▶ [Collected data]:

---

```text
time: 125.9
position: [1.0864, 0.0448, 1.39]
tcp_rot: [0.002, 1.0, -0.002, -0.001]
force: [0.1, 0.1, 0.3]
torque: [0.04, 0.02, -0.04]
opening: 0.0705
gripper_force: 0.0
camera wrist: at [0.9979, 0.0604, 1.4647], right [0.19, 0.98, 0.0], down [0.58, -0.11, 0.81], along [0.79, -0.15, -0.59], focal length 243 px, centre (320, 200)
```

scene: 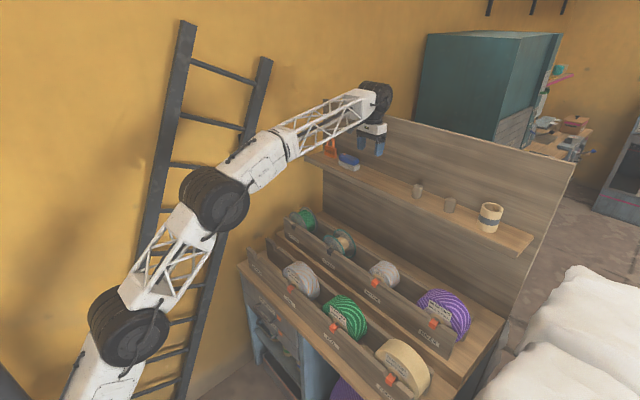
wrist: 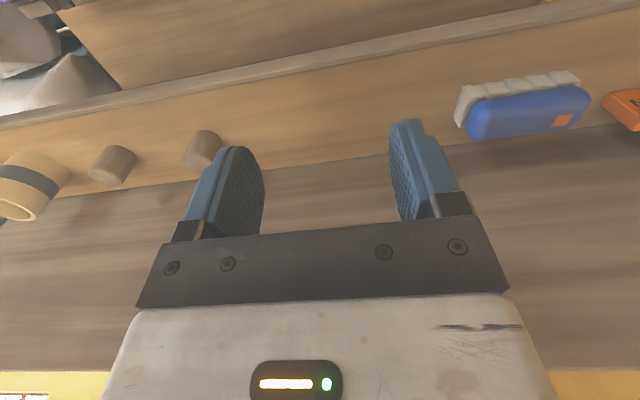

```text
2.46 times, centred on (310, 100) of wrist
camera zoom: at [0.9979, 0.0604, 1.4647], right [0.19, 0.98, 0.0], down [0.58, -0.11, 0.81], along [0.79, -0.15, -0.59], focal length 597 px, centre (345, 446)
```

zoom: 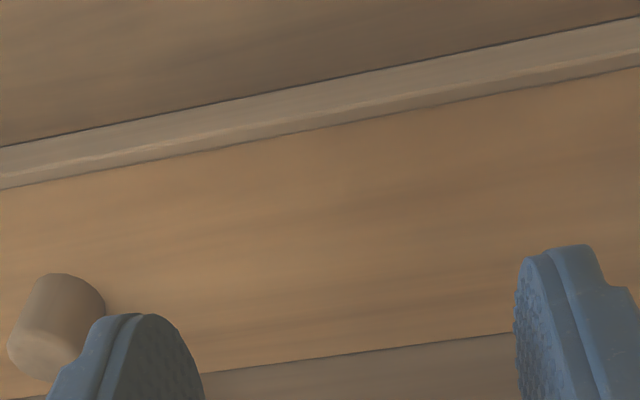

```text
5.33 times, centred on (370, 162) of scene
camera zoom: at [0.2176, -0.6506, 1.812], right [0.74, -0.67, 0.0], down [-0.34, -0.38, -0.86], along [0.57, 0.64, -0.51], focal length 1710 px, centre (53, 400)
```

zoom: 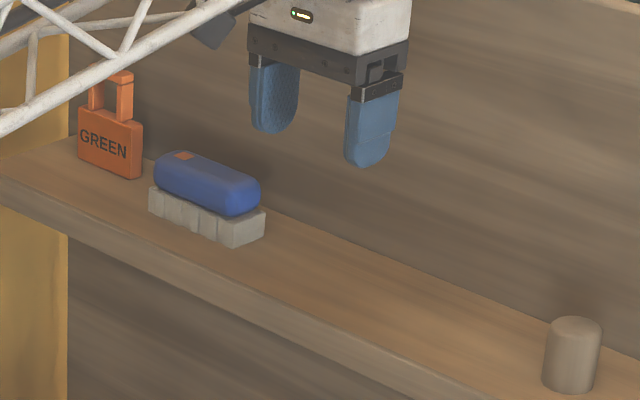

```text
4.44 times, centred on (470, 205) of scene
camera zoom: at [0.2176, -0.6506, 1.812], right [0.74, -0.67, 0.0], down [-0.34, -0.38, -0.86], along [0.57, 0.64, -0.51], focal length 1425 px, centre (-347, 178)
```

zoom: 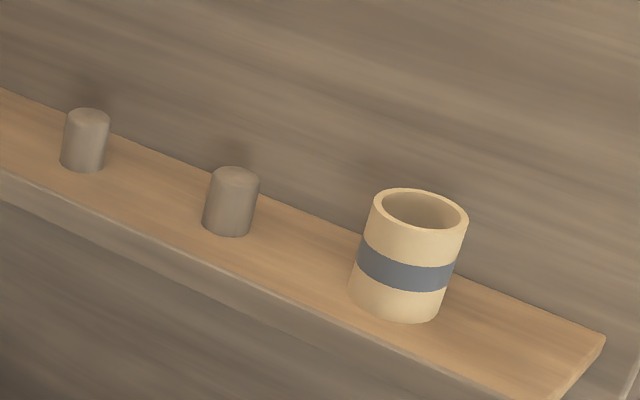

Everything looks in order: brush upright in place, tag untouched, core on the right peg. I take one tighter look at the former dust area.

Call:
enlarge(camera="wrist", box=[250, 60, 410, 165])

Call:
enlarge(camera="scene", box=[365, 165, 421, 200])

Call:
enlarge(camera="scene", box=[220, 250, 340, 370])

---

▶ [Required work]: Return every line in the listing that contains the word "down".

▶ [Task response]:
camera wrist: at [0.9979, 0.0604, 1.4647], right [0.19, 0.98, 0.0], down [0.58, -0.11, 0.81], along [0.79, -0.15, -0.59], focal length 243 px, centre (320, 200)
camera zoom: at [0.9979, 0.0604, 1.4647], right [0.19, 0.98, 0.0], down [0.58, -0.11, 0.81], along [0.79, -0.15, -0.59], focal length 597 px, centre (345, 446)
camera zoom: at [0.2176, -0.6506, 1.812], right [0.74, -0.67, 0.0], down [-0.34, -0.38, -0.86], along [0.57, 0.64, -0.51], focal length 1710 px, centre (53, 400)
camera zoom: at [0.2176, -0.6506, 1.812], right [0.74, -0.67, 0.0], down [-0.34, -0.38, -0.86], along [0.57, 0.64, -0.51], focal length 1425 px, centre (-347, 178)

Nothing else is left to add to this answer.